— Task statement —
Copy each line below in which the string "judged" occurs.

== Given data ==

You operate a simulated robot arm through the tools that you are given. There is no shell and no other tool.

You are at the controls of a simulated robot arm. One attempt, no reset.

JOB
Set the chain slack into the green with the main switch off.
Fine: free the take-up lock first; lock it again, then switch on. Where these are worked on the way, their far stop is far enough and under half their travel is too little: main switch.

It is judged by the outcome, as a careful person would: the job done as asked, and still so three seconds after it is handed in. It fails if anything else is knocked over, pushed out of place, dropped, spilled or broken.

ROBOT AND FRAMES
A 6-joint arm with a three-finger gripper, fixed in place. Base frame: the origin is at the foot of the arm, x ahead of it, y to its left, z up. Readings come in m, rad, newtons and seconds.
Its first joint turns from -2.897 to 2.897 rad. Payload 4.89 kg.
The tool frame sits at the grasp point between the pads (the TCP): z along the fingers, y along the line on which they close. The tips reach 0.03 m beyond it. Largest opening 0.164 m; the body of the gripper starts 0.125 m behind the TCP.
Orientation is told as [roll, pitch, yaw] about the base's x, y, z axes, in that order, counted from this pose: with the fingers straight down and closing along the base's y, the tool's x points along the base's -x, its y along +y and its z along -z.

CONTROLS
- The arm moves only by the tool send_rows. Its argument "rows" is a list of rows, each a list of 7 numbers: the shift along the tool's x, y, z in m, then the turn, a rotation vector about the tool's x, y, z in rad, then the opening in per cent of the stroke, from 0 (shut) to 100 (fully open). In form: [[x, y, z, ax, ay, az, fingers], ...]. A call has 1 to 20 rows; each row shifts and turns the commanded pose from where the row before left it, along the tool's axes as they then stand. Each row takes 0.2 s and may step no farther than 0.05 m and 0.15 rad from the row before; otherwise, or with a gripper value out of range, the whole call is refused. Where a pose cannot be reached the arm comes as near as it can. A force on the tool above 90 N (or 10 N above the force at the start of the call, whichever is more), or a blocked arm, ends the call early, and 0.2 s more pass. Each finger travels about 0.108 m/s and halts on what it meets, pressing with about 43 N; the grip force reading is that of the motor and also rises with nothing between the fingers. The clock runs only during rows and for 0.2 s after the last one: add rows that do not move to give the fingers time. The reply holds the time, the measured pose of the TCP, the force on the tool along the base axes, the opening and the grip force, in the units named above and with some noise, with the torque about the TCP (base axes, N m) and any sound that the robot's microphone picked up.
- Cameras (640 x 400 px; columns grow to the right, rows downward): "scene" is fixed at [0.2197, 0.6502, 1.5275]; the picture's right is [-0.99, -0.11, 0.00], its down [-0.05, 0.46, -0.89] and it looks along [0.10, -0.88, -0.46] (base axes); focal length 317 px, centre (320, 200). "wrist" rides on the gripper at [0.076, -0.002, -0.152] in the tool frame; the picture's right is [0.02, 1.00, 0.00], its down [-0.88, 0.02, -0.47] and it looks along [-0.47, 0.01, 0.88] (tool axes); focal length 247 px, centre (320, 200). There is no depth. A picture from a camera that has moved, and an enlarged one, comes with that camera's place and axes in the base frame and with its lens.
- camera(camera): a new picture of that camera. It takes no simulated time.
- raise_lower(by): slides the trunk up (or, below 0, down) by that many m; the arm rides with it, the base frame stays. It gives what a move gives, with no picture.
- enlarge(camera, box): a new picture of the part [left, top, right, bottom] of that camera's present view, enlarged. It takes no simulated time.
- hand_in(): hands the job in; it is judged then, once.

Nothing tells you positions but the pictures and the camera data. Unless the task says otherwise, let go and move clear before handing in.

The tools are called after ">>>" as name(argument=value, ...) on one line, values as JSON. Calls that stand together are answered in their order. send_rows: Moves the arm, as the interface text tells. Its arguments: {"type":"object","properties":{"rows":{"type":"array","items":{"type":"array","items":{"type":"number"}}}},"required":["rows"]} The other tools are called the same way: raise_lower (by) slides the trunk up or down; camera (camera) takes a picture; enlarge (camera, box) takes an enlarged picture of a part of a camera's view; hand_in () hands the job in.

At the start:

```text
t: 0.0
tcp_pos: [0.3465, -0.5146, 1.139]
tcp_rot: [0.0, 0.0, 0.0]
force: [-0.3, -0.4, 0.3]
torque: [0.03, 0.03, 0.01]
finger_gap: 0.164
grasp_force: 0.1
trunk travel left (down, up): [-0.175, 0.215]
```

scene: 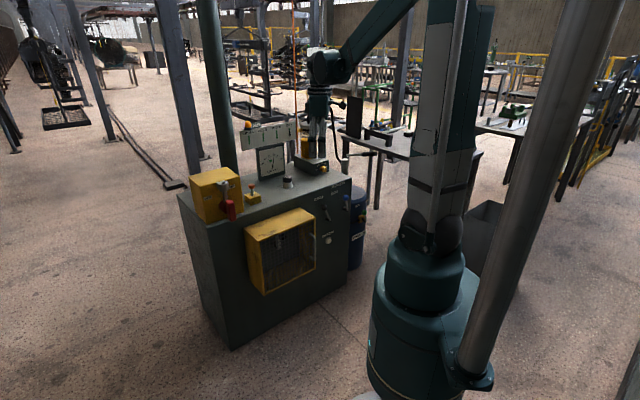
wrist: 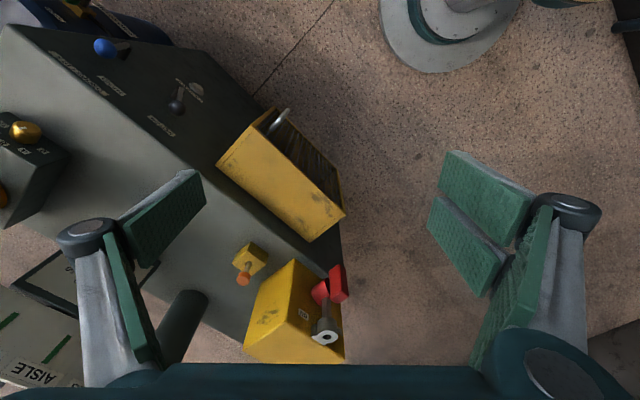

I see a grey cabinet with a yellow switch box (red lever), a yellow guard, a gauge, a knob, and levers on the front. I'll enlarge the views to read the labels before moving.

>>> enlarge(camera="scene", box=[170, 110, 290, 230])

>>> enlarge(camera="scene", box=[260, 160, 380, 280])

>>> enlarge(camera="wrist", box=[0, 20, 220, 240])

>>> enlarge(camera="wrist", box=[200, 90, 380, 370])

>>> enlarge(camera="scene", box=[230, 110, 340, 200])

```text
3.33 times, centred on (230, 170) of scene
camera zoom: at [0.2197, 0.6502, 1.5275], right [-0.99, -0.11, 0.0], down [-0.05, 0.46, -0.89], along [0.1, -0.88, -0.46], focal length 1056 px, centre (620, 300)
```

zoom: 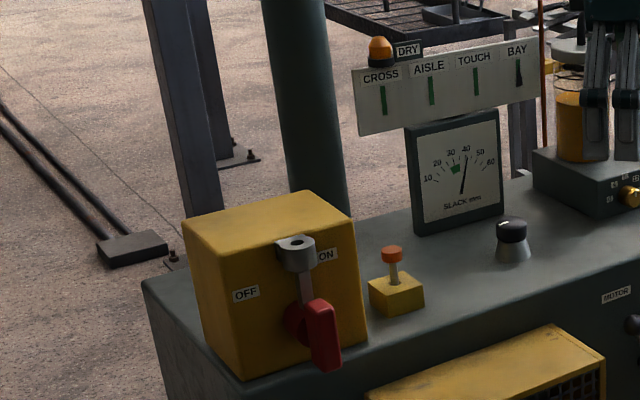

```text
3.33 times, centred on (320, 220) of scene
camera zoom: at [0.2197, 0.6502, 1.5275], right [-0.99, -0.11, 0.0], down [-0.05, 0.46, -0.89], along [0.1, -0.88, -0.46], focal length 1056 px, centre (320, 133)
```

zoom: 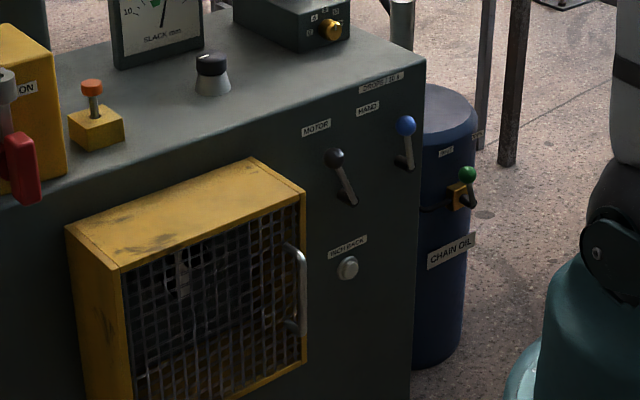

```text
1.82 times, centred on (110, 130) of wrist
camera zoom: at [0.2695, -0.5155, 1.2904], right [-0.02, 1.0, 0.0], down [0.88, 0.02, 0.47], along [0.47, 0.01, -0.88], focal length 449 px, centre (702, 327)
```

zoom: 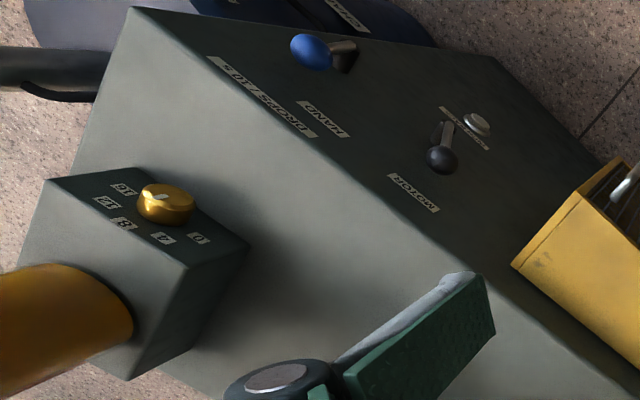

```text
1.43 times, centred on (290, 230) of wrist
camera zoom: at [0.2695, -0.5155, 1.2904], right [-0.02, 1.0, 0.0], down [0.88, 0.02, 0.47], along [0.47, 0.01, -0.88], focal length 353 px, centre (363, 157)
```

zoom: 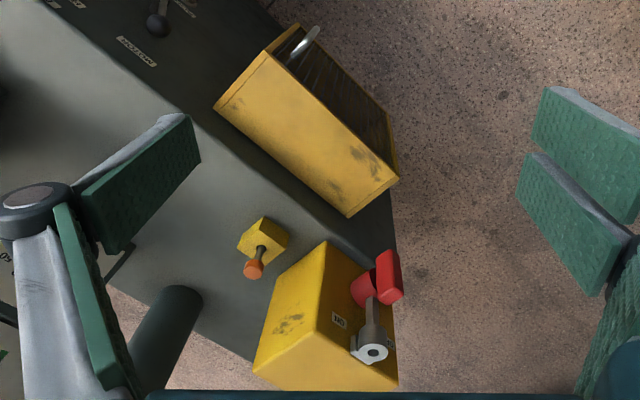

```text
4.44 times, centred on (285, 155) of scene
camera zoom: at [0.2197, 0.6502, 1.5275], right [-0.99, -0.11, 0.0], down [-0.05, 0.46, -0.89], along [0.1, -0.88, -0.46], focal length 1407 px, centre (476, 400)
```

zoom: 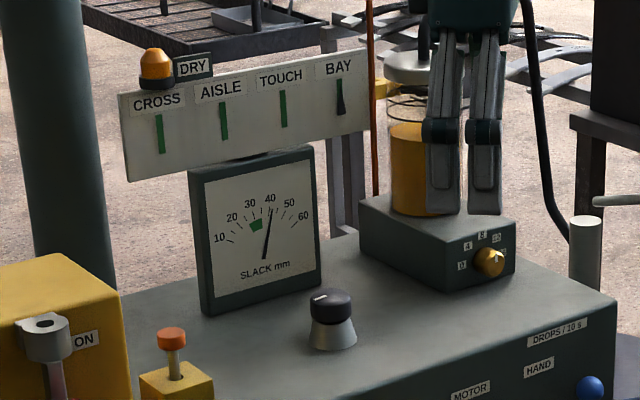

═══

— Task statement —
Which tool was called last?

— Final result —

===

— Final result —
It is judged by the outcome, as a careful person would: the job done as asked, and still so three seconds after it is handed in. It fails if anything else is knocked over, pushed out of place, dropped, spilled or broken.
- hand_in(): hands the job in; it is judged then, once.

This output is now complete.